When I was arrested, I did NOT think about how this would affect my children (Sadly, I think it is pretty safe to say I wasn’t thinking much at all at the time). I did NOT think it would affect my ability to participate at my daughter’s school when she was born 6 years ago.  I did not even think it would affect my ability to participate in her school LAST year, when she began pre-k and this very same county let me participate and help with the class.  It was only this year, when she began kindergarten, it has become an issue.

The laws on what constitutes a felony and the laws governing when someone is forgiven for a felony vary widely from state to state. I would LOVE to expunge, seal, or pardon my record and in many other states that would have already been granted.  I am working on that.
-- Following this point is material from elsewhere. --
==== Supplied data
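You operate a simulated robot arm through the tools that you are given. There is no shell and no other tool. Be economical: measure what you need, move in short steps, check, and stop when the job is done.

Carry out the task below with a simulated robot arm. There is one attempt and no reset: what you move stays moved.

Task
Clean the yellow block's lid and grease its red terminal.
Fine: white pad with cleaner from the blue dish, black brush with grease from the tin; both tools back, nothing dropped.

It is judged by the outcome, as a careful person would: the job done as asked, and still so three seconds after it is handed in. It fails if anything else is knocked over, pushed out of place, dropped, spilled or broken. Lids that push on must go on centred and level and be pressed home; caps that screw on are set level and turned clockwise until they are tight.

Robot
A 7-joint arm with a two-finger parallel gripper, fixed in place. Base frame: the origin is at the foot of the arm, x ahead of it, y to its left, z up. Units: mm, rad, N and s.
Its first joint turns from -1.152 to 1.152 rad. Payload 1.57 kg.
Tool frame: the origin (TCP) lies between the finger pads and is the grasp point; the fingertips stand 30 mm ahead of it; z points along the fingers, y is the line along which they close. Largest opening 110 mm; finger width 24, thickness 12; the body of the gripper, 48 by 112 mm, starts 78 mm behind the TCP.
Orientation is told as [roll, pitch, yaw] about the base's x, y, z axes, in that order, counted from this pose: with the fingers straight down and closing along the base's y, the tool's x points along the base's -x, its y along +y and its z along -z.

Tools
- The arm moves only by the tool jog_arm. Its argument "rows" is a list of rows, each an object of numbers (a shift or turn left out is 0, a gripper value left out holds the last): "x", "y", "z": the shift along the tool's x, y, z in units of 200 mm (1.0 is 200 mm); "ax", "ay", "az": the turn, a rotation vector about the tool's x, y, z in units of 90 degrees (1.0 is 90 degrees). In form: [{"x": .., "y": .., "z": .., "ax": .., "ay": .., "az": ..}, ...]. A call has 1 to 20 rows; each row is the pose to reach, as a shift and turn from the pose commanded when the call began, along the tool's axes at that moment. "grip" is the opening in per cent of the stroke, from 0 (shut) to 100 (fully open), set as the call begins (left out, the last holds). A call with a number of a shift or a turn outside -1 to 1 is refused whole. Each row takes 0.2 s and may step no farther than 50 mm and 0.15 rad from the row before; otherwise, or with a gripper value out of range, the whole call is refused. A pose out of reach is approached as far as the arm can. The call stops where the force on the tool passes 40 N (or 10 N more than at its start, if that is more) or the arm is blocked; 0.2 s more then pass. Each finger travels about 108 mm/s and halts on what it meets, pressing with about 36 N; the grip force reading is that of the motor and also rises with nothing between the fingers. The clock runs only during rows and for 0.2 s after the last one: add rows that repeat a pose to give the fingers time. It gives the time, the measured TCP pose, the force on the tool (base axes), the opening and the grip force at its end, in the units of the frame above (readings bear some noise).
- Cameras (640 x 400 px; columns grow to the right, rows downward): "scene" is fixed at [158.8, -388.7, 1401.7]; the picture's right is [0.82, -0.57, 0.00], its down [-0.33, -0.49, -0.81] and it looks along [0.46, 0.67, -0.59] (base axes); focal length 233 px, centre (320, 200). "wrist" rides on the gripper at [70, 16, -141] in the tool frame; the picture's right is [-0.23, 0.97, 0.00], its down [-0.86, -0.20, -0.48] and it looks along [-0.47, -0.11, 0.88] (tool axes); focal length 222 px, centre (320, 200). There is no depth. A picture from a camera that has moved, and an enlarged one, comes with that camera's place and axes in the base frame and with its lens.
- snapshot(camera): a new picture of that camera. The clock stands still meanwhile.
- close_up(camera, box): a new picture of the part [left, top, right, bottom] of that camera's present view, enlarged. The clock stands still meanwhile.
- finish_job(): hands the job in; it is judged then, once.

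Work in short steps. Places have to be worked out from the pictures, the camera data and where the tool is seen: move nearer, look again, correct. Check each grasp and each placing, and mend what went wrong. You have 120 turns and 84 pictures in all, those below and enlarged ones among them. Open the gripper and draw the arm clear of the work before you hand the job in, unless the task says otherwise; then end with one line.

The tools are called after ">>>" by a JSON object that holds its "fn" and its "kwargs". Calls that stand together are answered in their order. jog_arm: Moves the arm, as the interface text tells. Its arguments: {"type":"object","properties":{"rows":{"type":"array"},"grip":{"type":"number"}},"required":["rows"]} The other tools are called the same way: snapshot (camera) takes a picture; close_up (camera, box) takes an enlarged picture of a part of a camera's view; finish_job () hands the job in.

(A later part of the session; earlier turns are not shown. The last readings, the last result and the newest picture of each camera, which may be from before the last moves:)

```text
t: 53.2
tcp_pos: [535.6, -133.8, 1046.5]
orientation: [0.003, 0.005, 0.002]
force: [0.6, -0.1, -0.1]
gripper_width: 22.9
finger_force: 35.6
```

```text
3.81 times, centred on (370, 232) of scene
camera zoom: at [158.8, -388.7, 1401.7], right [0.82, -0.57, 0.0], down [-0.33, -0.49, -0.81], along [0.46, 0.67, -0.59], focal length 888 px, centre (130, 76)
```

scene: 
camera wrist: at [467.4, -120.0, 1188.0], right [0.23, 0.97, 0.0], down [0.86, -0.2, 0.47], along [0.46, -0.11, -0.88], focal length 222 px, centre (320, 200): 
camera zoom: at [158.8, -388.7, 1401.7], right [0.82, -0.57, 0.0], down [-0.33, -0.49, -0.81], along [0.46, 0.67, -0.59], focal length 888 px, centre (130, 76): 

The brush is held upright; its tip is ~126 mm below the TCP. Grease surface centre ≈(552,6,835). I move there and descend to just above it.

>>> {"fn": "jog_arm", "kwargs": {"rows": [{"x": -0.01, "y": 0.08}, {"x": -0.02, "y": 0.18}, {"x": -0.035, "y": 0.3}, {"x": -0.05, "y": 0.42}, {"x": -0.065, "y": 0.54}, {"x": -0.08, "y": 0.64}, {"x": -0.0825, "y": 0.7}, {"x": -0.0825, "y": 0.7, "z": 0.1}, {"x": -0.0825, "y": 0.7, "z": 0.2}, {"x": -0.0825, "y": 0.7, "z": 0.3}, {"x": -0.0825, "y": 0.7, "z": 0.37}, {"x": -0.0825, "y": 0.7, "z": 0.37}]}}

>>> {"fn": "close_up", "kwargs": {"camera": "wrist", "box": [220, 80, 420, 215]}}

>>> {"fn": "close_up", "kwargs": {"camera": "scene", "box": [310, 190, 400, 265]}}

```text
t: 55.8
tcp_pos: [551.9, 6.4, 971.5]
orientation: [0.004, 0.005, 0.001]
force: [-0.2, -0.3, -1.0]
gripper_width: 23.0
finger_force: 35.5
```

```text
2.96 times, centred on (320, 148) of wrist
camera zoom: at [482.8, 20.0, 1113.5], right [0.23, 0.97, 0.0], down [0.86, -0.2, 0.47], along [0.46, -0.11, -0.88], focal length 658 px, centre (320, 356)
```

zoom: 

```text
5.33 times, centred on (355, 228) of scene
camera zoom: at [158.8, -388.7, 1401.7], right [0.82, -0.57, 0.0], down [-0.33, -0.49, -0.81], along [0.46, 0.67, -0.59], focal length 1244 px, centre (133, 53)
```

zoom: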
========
I am extremely grateful for all of the positive support. It is not easy to stand up and say I was this person when I was younger, but I feel like it is better to be open about it than to try and pretend it never happened.  Some would probably prefer I beat myself up forever, but I can’t work towards a better future if I just sit around and focus on my past.  What kind of example would that set for my kids?
I am extremely happy that this conversation has been started. I think it is important that the effects of laws against non-violent felons, the various difficulties they face trying to function as a productive member of society, and the challenges in having their rights restored are talked about, and not swept under the rug.

I feel this way even more strongly after hearing from so many parents, both locally and across the country, that are struggling with similar estrangement issues. Many with charges far less offensive than my own.  It helps, knowing you’re there, and knowing that I’m not alone.  I am overwhelmed by how much of the feedback continues to be positive, and I am grateful for the continued support.  Thank you.